• _Your goal_:
Report every line below that holds the word "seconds".

• _Supplied data_:
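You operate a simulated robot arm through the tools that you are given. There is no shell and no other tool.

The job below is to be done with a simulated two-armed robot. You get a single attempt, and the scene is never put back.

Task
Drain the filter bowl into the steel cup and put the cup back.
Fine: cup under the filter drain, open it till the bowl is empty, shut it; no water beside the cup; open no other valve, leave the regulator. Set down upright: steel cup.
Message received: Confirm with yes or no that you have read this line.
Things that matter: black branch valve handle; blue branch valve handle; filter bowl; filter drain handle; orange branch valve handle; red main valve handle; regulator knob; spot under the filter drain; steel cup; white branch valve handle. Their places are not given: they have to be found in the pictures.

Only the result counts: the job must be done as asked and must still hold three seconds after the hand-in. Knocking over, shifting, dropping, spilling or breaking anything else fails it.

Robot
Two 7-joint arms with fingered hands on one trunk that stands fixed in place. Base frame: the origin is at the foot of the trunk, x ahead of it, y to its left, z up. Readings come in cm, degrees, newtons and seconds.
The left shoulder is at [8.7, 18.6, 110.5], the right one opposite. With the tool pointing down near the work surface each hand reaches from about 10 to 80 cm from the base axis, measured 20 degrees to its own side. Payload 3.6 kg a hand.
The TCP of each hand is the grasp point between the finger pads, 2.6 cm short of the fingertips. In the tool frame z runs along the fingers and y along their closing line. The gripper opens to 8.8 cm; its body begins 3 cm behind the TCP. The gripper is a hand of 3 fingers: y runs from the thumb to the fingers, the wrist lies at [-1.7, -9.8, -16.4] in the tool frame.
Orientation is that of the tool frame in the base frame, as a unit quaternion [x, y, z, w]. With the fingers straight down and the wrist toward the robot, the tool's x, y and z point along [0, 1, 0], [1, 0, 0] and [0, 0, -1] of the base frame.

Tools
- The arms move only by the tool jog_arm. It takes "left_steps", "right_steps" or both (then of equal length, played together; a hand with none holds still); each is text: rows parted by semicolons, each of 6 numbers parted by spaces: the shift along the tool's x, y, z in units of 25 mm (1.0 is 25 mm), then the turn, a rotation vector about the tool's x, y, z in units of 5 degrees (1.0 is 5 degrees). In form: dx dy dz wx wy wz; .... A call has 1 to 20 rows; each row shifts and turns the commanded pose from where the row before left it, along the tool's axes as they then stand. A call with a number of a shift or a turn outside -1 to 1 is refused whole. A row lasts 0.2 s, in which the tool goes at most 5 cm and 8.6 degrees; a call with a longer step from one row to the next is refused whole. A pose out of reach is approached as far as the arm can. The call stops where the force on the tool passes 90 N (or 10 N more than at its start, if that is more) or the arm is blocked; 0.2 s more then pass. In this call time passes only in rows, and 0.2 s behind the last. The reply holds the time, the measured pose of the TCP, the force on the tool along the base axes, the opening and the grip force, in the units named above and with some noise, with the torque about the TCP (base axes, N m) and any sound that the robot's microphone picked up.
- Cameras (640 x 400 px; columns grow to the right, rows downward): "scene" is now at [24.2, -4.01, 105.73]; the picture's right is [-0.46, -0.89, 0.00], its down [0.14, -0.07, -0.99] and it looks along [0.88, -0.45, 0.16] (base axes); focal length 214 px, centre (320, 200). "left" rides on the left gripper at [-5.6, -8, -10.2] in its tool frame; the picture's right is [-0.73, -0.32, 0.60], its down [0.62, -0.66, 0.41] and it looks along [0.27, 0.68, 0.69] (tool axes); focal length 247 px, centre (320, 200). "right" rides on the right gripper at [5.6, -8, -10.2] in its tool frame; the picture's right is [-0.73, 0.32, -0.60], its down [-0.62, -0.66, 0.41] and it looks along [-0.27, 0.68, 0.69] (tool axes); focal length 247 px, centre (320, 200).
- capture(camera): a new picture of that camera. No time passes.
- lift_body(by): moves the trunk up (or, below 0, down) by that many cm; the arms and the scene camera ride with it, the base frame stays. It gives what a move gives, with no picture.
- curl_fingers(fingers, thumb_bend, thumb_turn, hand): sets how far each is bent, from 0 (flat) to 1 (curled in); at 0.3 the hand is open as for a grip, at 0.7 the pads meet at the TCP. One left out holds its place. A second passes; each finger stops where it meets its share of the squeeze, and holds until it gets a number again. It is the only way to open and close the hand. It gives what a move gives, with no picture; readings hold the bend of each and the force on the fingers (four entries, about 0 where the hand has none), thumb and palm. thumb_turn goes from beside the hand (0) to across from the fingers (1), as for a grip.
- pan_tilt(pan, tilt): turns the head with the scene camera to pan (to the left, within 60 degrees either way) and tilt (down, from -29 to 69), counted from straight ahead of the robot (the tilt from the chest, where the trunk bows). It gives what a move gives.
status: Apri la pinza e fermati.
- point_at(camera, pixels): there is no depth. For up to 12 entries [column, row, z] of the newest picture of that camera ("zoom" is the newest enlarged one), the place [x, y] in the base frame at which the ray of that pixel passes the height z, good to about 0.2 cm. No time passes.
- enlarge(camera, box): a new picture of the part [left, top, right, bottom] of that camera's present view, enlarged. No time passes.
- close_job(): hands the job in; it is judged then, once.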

• _Result_:
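Only the result counts: the job must be done as asked and must still hold three seconds after the hand-in. Knocking over, shifting, dropping, spilling or breaking anything else fails it.
Two 7-joint arms with fingered hands on one trunk that stands fixed in place. Base frame: the origin is at the foot of the trunk, x ahead of it, y to its left, z up. Readings come in cm, degrees, newtons and seconds.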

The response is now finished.